Goal of the exercise |
Transcribe the listing that follows in full, omitting pictures. Write them as strings in a JSON array, leaving out blank lines.

Dataset excerpt |
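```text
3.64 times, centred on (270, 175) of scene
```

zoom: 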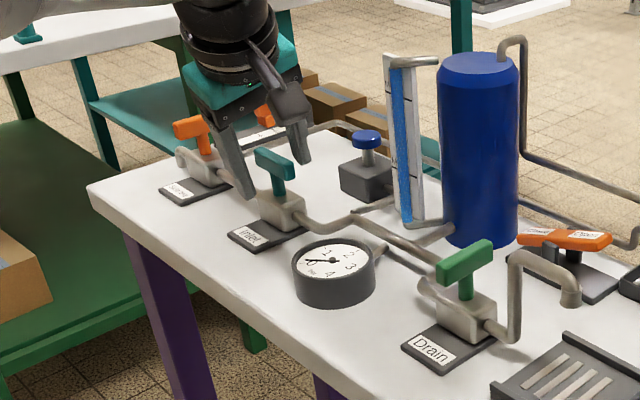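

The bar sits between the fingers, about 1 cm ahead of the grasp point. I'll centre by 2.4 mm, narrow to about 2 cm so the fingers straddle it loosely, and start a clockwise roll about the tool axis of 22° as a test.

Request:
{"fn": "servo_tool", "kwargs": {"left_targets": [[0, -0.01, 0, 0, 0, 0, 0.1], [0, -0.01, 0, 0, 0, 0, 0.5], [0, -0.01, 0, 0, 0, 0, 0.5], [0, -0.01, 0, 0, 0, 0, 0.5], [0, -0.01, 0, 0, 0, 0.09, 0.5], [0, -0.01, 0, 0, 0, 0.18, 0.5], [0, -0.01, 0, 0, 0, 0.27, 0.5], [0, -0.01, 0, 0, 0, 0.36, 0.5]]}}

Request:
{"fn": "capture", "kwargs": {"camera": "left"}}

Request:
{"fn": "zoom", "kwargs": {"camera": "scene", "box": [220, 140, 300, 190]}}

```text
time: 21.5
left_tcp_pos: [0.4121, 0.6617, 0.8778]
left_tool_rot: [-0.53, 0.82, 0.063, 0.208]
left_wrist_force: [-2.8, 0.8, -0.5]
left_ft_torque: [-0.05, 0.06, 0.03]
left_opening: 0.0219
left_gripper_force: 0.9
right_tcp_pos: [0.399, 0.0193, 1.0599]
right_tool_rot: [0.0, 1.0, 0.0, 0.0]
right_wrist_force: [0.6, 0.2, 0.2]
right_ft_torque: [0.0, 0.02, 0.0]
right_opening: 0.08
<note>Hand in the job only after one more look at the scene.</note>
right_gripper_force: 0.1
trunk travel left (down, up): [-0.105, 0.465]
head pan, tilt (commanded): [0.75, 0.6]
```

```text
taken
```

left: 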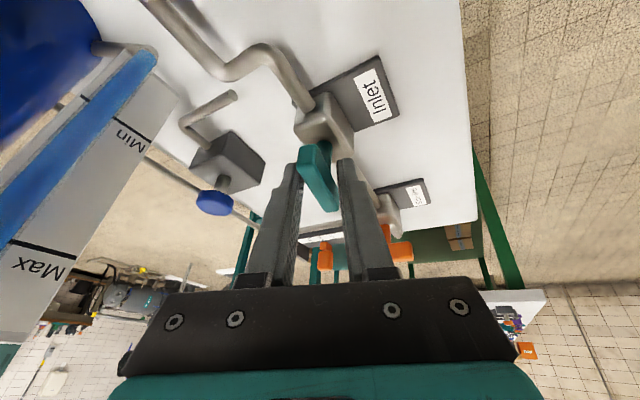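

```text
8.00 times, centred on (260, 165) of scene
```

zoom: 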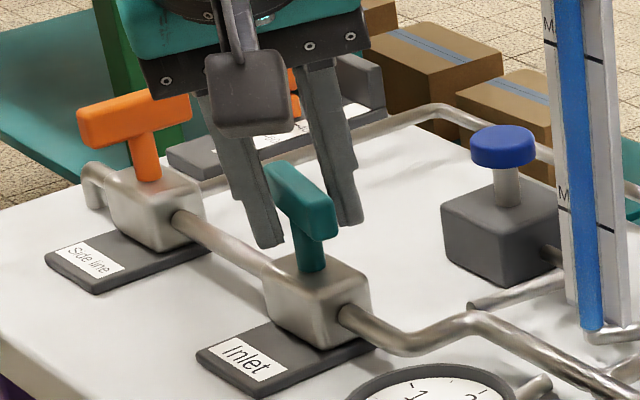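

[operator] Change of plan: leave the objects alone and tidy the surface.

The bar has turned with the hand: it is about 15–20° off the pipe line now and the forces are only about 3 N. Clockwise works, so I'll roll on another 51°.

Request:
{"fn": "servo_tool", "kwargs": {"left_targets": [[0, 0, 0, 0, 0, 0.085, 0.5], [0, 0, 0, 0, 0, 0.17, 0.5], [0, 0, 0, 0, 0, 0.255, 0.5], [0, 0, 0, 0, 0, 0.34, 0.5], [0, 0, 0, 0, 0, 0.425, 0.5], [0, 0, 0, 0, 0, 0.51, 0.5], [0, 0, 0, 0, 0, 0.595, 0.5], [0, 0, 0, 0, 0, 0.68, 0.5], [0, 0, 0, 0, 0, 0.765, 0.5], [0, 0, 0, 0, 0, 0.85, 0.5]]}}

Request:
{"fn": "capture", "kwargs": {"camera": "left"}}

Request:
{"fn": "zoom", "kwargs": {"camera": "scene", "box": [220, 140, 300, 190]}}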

Response to the exercise |
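[
  "```text",
  "3.64 times, centred on (270, 175) of scene",
  "```",
  "zoom: ",
  "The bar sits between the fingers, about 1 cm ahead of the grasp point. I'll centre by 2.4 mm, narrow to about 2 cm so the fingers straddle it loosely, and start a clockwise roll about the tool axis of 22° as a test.",
  "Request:",
  "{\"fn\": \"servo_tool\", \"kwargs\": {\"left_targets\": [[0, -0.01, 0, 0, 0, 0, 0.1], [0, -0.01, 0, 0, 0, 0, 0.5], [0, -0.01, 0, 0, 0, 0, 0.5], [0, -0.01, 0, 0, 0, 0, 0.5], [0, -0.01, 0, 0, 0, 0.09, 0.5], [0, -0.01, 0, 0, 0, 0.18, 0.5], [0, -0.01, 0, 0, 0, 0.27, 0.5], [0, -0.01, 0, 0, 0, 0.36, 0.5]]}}",
  "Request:",
  "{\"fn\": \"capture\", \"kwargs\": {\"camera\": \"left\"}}",
  "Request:",
  "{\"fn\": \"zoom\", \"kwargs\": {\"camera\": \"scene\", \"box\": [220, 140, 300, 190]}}",
  "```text",
  "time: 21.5",
  "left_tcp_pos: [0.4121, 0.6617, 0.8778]",
  "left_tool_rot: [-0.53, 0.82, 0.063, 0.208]",
  "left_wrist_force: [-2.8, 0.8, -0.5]",
  "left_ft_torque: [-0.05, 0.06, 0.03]",
  "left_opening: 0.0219",
  "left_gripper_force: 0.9",
  "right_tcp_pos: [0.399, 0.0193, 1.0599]",
  "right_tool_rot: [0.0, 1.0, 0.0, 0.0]",
  "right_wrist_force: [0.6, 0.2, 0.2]",
  "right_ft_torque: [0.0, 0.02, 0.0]",
  "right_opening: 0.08",
  "<note>Hand in the job only after one more look at the scene.</note>",
  "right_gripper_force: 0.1",
  "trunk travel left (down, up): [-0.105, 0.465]",
  "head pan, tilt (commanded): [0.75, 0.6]",
  "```",
  "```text",
  "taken",
  "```",
  "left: ",
  "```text",
  "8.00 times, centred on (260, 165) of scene",
  "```",
  "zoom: ",
  "[operator] Change of plan: leave the objects alone and tidy the surface.",
  "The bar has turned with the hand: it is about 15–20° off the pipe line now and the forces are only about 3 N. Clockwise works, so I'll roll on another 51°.",
  "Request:",
  "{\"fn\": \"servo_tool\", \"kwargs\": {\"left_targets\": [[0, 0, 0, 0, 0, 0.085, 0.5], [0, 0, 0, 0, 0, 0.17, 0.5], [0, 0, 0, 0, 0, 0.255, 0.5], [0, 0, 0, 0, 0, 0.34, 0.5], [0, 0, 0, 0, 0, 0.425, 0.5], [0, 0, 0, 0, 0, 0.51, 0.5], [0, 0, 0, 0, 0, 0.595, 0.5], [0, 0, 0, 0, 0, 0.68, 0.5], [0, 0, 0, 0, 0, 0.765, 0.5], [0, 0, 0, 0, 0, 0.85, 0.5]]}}",
  "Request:",
  "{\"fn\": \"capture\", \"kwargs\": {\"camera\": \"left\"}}",
  "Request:",
  "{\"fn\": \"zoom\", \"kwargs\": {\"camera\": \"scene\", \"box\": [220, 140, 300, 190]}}"
]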